• Provided data

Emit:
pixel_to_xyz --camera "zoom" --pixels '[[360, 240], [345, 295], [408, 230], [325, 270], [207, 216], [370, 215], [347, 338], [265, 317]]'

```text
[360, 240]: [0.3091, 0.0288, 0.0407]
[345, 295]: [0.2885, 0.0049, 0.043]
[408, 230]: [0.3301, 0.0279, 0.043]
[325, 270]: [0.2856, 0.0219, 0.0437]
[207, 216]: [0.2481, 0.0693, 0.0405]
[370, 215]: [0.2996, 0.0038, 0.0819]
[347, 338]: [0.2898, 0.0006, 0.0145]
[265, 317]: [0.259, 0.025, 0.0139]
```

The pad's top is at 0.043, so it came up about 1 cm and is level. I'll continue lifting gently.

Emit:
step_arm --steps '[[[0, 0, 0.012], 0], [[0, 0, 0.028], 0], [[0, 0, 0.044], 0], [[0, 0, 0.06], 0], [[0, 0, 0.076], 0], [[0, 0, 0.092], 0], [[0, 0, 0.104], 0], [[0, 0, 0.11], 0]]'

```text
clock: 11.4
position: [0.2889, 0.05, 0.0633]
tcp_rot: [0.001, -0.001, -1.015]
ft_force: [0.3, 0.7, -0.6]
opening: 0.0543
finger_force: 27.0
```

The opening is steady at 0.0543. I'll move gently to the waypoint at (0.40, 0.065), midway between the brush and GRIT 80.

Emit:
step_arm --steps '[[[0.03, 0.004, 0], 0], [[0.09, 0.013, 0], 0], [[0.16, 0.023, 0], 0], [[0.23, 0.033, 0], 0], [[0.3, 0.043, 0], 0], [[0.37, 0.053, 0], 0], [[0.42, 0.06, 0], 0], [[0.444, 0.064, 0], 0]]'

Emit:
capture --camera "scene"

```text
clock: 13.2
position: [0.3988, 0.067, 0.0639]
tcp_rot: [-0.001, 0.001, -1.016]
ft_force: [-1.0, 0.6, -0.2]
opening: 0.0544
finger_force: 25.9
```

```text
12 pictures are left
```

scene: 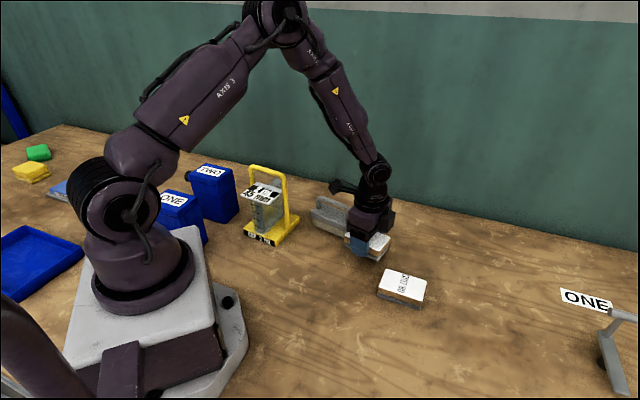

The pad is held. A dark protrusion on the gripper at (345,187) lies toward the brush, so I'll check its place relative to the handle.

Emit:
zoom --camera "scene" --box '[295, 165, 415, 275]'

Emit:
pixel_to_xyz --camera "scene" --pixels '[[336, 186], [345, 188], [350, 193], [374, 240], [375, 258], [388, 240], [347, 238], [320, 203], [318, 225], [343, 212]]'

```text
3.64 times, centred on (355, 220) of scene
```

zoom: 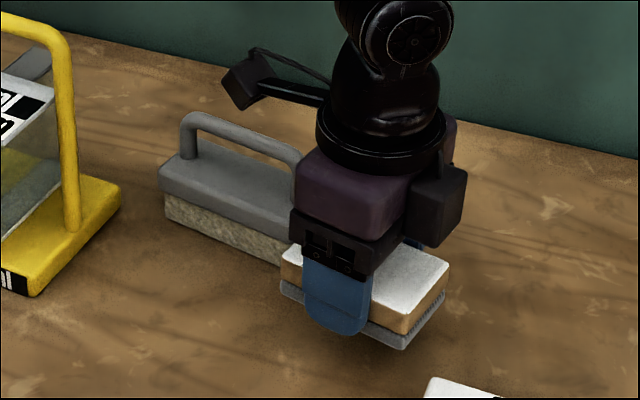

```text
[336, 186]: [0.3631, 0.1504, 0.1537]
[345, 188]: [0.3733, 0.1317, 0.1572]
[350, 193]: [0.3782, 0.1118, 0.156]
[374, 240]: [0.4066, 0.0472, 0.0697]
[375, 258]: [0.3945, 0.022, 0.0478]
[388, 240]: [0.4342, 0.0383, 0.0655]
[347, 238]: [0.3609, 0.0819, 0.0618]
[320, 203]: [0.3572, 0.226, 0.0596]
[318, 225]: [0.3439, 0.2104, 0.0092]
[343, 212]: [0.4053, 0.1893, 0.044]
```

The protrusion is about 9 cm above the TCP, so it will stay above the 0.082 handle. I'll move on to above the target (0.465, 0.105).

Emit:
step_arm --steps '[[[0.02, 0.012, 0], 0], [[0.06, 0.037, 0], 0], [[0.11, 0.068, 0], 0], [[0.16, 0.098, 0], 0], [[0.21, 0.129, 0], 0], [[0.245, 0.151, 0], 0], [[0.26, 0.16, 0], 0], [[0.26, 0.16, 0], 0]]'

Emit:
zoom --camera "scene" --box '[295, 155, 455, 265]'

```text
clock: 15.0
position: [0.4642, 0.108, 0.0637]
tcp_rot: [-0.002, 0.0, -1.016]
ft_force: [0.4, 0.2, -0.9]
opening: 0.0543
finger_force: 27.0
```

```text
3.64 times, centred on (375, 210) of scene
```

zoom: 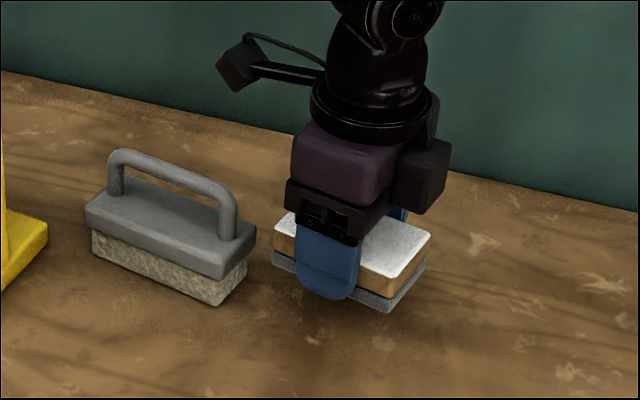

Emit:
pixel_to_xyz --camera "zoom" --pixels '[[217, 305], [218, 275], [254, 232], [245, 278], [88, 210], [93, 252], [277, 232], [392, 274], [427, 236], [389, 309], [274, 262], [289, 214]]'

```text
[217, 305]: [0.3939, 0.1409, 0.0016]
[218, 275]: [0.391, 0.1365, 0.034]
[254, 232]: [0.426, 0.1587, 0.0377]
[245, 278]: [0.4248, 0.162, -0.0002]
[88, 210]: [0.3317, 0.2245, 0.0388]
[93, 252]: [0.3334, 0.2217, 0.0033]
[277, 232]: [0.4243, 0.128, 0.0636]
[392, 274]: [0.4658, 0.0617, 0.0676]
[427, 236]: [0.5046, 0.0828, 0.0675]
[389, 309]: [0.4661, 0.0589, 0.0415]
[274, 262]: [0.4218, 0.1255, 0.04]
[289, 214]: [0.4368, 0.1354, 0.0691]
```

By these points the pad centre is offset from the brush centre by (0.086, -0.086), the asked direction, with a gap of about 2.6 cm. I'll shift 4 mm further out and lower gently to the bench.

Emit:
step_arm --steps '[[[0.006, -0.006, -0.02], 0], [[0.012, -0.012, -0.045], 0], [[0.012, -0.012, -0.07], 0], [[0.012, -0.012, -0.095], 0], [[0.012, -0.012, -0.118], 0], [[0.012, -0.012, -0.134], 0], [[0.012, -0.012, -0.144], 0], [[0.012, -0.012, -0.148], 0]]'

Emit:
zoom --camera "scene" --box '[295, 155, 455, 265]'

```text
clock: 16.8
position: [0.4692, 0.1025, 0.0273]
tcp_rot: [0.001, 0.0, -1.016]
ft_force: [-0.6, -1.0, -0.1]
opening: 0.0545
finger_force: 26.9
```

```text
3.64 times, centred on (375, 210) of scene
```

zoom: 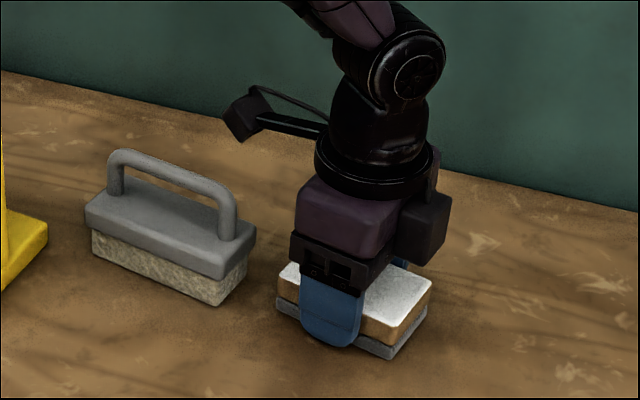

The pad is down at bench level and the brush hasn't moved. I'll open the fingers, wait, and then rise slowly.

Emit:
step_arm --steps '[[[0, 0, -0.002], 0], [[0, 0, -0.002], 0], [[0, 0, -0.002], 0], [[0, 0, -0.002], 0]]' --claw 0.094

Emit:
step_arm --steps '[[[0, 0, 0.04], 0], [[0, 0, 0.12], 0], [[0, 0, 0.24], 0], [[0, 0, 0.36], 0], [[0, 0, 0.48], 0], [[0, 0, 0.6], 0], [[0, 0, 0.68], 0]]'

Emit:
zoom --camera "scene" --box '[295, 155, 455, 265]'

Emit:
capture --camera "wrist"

• Directions
Provide the full wording of the excerpted text, which begins "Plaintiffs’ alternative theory".

• Excerpted text
Plaintiffs’ alternative theory is that they, along with other eligible bidders at the
tax lien sales, were directly victimized by the fraud. At oral argument, plaintiffs’ counsel
characterized what happened here as a theft of property to which plaintiffs were
entitled. The evidence supported this characterization. If an ineligible bidder won a tax
lien, he necessarily deprived an eligible bidder of that property. The eligible bidder
unquestionably would have obtained the property but for the defendant’s fraudulent
scheme. To make the case simple, one might hypothesize an auction of a single lien at
which there were only three bidders, one of which was eligible and the other two of
which were each other’s alter egos and thus ineligible. In this situation, if the two
ineligible bidders had not deceived the County into allowing them to bid, the third would
have gotten the lien. Plaintiffs argue that in this situation, the eligible bidder would have
been the victim (or a victim) of mail fraud. The Court agrees. Nothing in Cleveland or
the other cases defendants cite requires that to be a victim of mail fraud, a person has
to already have the property in question. If it is a certainty that I would have obtained
particular property except for the fraud, and you trick someone into transferring it to you
rather than to me, then the mail fraud statute is violated, and I am the victim, or at least
one of the victims.

• Exercise answer
Plaintiffs’ alternative theory is that they, along with other eligible bidders at the
tax lien sales, were directly victimized by the fraud. At oral argument, plaintiffs’ counsel
characterized what happened here as a theft of property to which plaintiffs were
entitled. The evidence supported this characterization. If an ineligible bidder won a tax
lien, he necessarily deprived an eligible bidder of that property. The eligible bidder
unquestionably would have obtained the property but for the defendant’s fraudulent
scheme. To make the case simple, one might hypothesize an auction of a single lien at
which there were only three bidders, one of which was eligible and the other two of
which were each other’s alter egos and thus ineligible. In this situation, if the two
ineligible bidders had not deceived the County into allowing them to bid, the third would
have gotten the lien. Plaintiffs argue that in this situation, the eligible bidder would have
been the victim (or a victim) of mail fraud. The Court agrees. Nothing in Cleveland or
the other cases defendants cite requires that to be a victim of mail fraud, a person has
to already have the property in question. If it is a certainty that I would have obtained
particular property except for the fraud, and you trick someone into transferring it to you
rather than to me, then the mail fraud statute is violated, and I am the victim, or at least
one of the victims.